投稿日:2020年08月01日 10:30

今週はひねりすぎた楽器を楽しむ音楽会。次々と珍しい楽器が登場しましたが、どれも予想外の音色が出てくるのがおもしろかったですよね。ミュージカルソー、スプリングドラム、ウォーターフォン、テスラコイル、いずれも不思議な音色がする楽器でした。
 見た目とのギャップが激しいのがミュージカルソー。一見したところは普通のノコギリにしか見えません。いかにも日曜大工風の雰囲気があるのですが、出てくる音は未来的。映画「パラサイト 半地下の家族」でも使われるなど、実は意外なところで耳にしている楽器でもあります。

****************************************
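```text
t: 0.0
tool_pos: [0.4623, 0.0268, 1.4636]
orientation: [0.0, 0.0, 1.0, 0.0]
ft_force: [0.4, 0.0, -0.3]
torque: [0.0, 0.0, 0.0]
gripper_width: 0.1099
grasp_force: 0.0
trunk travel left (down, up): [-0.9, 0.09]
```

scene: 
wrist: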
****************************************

藤田真央さんがチャレンジしてくれましたが、ビブラートを全身でかける姿が楽しそうでした。
 神田佳子さんは現代音楽を中心に活躍する、この分野では知らぬ人のいない打楽器奏者。スプリングドラムといい、ウォーターフォンといい、本当に風変わりな楽器で、いったいどんなきっかけでこのような楽器が発明されたのかと思ってしまいます。スプリングドラムの音は風や嵐を連想させます。宇宙的でもあり、大自然を思わせるところもあって、予想外にドラマティック。ウォーターフォンは形状からして謎めいていますが、出てくる音もミステリアスです。どこか聴く人の気持ちを落ち着かなくするところがあって、なるほど、ホラー映画に使われるのは納得です。
 一方、テスラコイルはもともと楽器として作られたものではありません。発明者のニコラ・テスラはエジソンのライバルともいえる科学者で、磁束密度の単位T(テスラ)にその名を残しています。電気自動車メーカーのテスラも彼の名にちなんだもの。今回のデモンストレーションでは鍵盤と連動させて、稲妻で音程を作れるようにセッティングされていました。こんな活用法があるんですね。
 最後は川島さんがご自身の口で水滴を受ける「滴下の音楽」。これも音楽です。おもしろいと思いませんか。